Bentley R-Type Continental vs. Continental GT
Bentley.Has a name ever had such gravitas in the automotive world? Powerful and evocative, it conjures up images of Le Mans victories, glamour, sophistication, speed and, above all, Britishness. Yet not long ago it floundered in the shadow of Rolls-Royce, staring down the barrel of an ignominious death.
The company has produced some of the most extraordinary, most powerful cars to ever grace the planet, and the two models here represent important milestones in Bentley's genealogy. Despite the fact that they're separated by 54 years, they have a lot in common.
The Continental moniker is apt, stating their raisons d'etre. They were both designed and built with the ability to cover enormous distances in supreme comfort, unrivalled civility and effortless pace. Both stand out like jewels, but honors for the most beguiling belong to the old-timer. This R-Type Continental (valued at more than $500,000 ) lives in the company's heritage collection and came out just for the day. It didn't fail to turn a single head.

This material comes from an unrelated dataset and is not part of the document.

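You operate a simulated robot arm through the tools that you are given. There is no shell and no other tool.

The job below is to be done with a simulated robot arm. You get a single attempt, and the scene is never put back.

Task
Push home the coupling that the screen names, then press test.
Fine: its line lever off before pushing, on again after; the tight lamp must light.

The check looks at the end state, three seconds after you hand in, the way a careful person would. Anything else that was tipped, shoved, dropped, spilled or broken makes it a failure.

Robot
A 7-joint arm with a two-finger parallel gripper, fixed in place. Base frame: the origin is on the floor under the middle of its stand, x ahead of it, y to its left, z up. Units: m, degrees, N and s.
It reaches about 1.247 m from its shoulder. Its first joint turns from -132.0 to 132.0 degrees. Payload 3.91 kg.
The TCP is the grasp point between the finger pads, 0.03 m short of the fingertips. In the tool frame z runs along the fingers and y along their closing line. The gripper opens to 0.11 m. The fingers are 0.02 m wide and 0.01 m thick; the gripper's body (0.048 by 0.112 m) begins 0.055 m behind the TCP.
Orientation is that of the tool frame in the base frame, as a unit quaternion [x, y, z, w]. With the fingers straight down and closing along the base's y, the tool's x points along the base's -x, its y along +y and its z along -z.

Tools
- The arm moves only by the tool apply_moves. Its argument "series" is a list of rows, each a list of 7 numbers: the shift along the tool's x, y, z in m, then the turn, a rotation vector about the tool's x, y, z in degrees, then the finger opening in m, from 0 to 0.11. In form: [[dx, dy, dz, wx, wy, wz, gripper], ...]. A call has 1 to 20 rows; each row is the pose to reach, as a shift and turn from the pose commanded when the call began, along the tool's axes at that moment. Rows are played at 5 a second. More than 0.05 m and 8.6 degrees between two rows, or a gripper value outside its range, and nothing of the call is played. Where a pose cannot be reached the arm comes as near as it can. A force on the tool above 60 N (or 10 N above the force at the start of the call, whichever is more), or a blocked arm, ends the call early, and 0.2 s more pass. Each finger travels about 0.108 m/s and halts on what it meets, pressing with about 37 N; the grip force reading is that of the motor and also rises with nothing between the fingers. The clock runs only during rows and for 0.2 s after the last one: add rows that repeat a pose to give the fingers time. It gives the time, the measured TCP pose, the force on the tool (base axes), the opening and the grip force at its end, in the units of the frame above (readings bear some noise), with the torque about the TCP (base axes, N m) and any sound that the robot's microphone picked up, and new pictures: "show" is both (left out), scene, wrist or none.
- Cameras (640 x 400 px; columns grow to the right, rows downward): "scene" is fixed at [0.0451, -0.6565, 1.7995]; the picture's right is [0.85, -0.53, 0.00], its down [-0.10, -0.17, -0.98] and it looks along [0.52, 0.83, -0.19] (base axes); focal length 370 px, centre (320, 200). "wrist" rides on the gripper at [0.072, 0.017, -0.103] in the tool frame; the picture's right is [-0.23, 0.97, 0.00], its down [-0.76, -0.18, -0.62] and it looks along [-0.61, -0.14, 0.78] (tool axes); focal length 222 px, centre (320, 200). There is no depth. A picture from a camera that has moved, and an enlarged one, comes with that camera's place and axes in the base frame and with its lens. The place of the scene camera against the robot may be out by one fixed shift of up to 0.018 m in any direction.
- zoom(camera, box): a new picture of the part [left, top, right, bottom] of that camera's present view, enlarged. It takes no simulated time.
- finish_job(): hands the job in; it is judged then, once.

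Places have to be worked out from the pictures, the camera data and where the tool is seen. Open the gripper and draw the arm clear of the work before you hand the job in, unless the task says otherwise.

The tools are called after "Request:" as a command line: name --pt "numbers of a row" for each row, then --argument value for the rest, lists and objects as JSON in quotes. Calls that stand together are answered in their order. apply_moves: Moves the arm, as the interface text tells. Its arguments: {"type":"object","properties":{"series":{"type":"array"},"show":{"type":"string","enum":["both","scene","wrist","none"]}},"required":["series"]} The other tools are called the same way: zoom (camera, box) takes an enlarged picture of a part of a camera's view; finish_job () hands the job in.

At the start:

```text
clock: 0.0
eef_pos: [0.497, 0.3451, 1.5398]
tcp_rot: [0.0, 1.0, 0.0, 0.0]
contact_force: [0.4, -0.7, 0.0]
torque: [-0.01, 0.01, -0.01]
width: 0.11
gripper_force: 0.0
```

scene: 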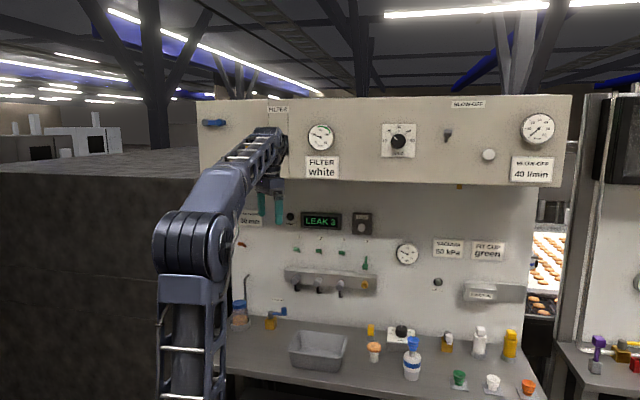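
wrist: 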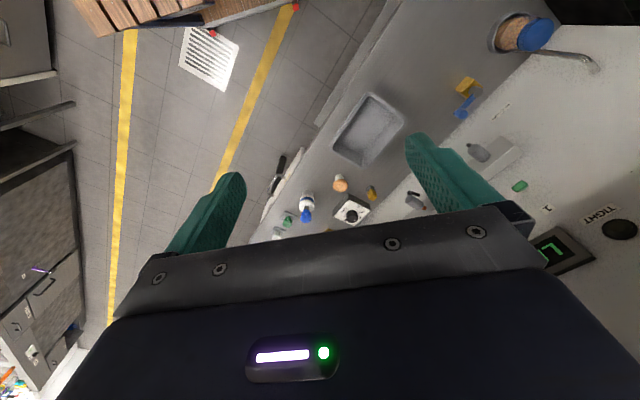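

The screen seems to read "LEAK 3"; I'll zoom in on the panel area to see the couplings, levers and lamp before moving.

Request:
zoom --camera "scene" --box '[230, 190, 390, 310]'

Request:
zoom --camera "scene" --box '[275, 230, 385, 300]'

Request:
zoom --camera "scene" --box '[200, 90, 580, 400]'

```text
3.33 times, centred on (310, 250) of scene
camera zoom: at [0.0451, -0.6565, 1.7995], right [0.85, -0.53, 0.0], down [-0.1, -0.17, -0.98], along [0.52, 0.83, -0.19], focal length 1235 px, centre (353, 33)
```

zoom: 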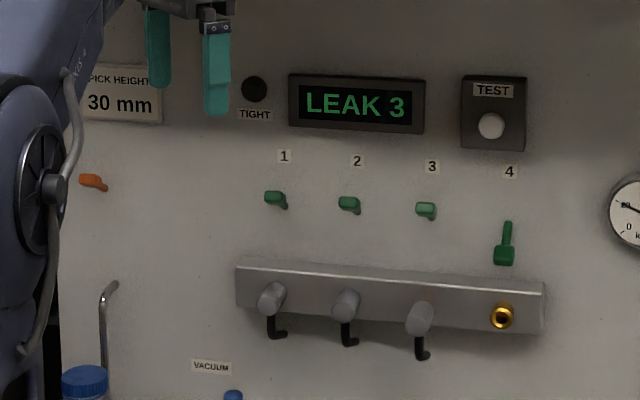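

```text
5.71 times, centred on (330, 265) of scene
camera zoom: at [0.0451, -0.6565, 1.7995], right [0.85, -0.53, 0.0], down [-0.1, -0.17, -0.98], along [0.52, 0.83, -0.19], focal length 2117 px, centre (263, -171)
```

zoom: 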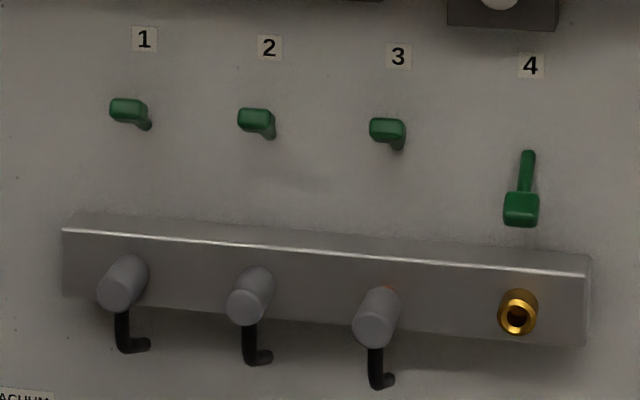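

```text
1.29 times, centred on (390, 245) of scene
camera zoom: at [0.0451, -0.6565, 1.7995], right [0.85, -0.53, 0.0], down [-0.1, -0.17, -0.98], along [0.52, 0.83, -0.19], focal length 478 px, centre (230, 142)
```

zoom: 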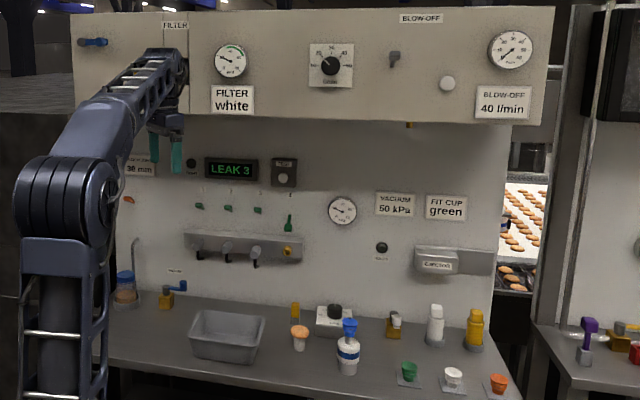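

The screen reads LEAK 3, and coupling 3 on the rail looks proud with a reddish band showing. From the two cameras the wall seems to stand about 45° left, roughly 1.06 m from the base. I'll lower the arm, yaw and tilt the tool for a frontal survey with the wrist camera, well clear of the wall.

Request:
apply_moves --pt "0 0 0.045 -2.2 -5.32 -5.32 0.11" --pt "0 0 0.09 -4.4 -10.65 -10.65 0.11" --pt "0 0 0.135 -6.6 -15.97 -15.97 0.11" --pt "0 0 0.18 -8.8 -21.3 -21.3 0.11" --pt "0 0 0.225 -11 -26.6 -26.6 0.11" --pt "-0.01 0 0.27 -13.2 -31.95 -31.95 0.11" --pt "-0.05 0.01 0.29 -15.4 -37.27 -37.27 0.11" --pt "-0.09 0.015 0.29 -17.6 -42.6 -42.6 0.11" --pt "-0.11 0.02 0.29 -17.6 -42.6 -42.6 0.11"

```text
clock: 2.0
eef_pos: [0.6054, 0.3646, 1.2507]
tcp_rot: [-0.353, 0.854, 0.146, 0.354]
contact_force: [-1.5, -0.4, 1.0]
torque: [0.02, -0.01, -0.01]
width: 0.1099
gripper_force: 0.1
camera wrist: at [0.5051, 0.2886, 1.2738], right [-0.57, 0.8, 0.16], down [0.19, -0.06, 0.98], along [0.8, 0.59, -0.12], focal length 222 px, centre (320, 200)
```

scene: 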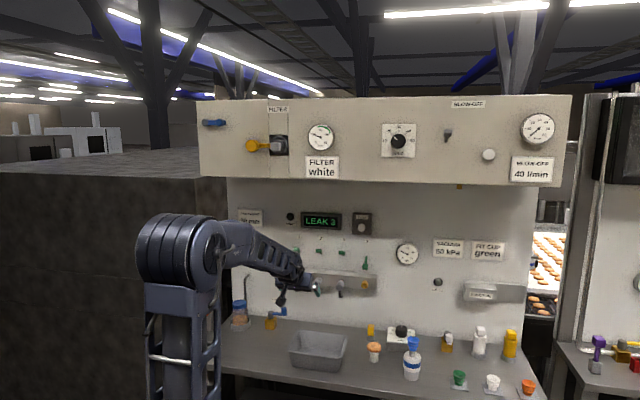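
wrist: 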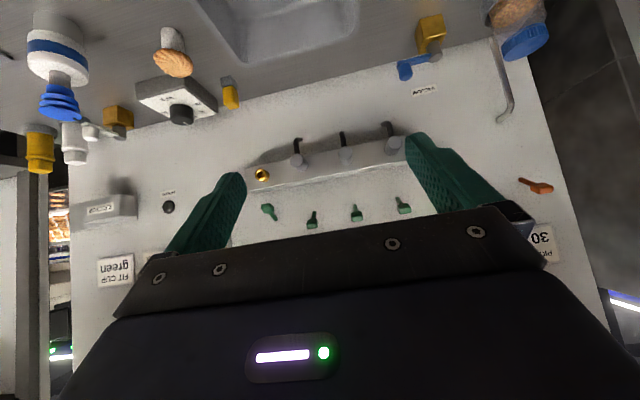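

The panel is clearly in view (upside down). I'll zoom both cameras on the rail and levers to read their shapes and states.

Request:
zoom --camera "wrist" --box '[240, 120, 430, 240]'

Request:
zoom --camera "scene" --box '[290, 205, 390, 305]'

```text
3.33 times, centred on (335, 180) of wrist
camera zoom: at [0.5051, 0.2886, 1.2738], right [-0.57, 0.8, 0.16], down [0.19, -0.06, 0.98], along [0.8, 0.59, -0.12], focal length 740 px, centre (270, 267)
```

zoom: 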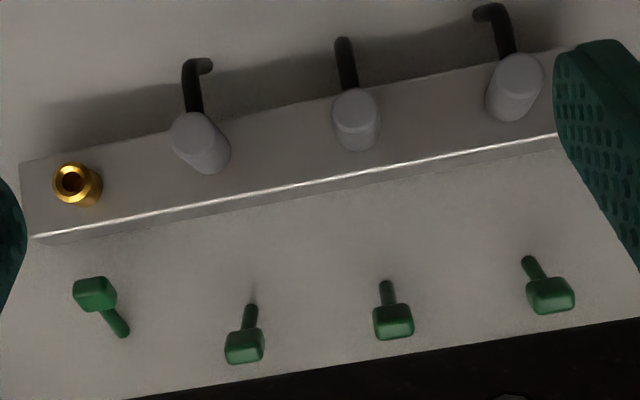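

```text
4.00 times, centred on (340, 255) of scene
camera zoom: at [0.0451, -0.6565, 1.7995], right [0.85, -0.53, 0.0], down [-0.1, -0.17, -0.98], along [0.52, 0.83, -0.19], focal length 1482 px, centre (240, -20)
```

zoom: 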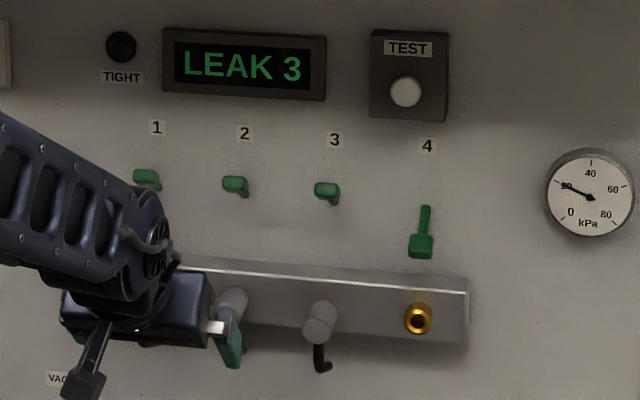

By 1952, when the R-Type Continental was launched, Bentley had been owned by Rolls-Royce for 22 years and the rot, as far as individual designs were concerned, had set in. With each new model, Bentley lost more of its identity, eventually becoming nothing more than a Rolls-Royce with a less ostentatious badge. The R-Type was to change all that, albeit far too briefly.
Then it was the fastest four-seat coupe, capable of 117 mph. Third gear was good for 100 mph. These were figures unheard of for a luxury GT at the time. Just 208 were built between 1952 and 1955, with almost every one supplied with beautiful handbuilt coachwork by H J Mulliner. It's a stunning piece of metal when seen up close.

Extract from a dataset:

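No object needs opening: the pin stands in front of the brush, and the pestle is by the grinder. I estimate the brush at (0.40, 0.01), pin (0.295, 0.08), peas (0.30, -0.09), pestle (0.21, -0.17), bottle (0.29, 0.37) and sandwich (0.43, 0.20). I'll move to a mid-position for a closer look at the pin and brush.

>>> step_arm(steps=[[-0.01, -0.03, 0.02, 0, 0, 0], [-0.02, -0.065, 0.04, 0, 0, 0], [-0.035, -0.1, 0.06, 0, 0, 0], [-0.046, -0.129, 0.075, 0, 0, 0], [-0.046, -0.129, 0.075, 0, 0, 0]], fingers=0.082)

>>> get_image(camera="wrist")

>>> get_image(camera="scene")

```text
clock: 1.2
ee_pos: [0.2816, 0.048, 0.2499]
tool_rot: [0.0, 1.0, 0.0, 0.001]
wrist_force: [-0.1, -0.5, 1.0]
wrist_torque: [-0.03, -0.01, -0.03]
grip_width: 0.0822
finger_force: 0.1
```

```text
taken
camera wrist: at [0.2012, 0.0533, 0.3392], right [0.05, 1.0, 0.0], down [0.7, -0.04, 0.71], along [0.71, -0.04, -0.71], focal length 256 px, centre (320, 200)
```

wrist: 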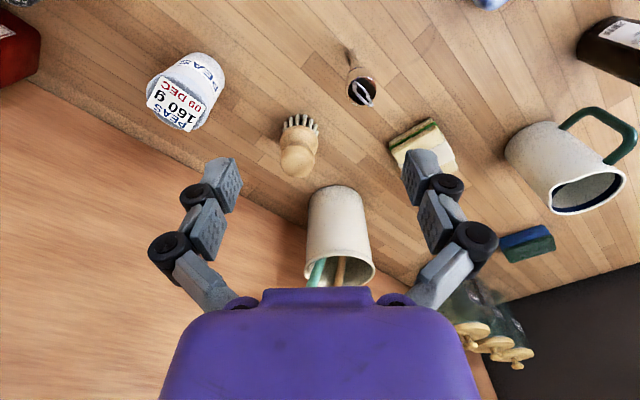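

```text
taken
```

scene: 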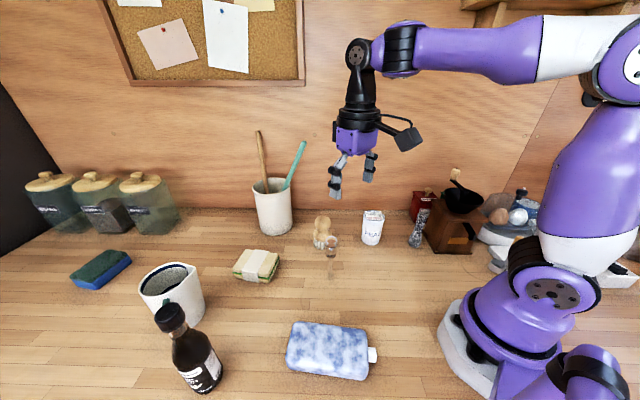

Park it next to the new Continental GT and its influence is obvious. The short front overhangs and pronounced rear flanks, the way the front fenders gracefully curve around the front wheel arches and lead to the rear. The new car, styled by Belgian Dirk van Braeckel, is a triumphant melding of old and new. It looks modern, contemporary, imposing and elegant all at the same time-particularly when viewed in profile. And it still holds true to the R-Type Continental's brief of being immensely quick and comfortable.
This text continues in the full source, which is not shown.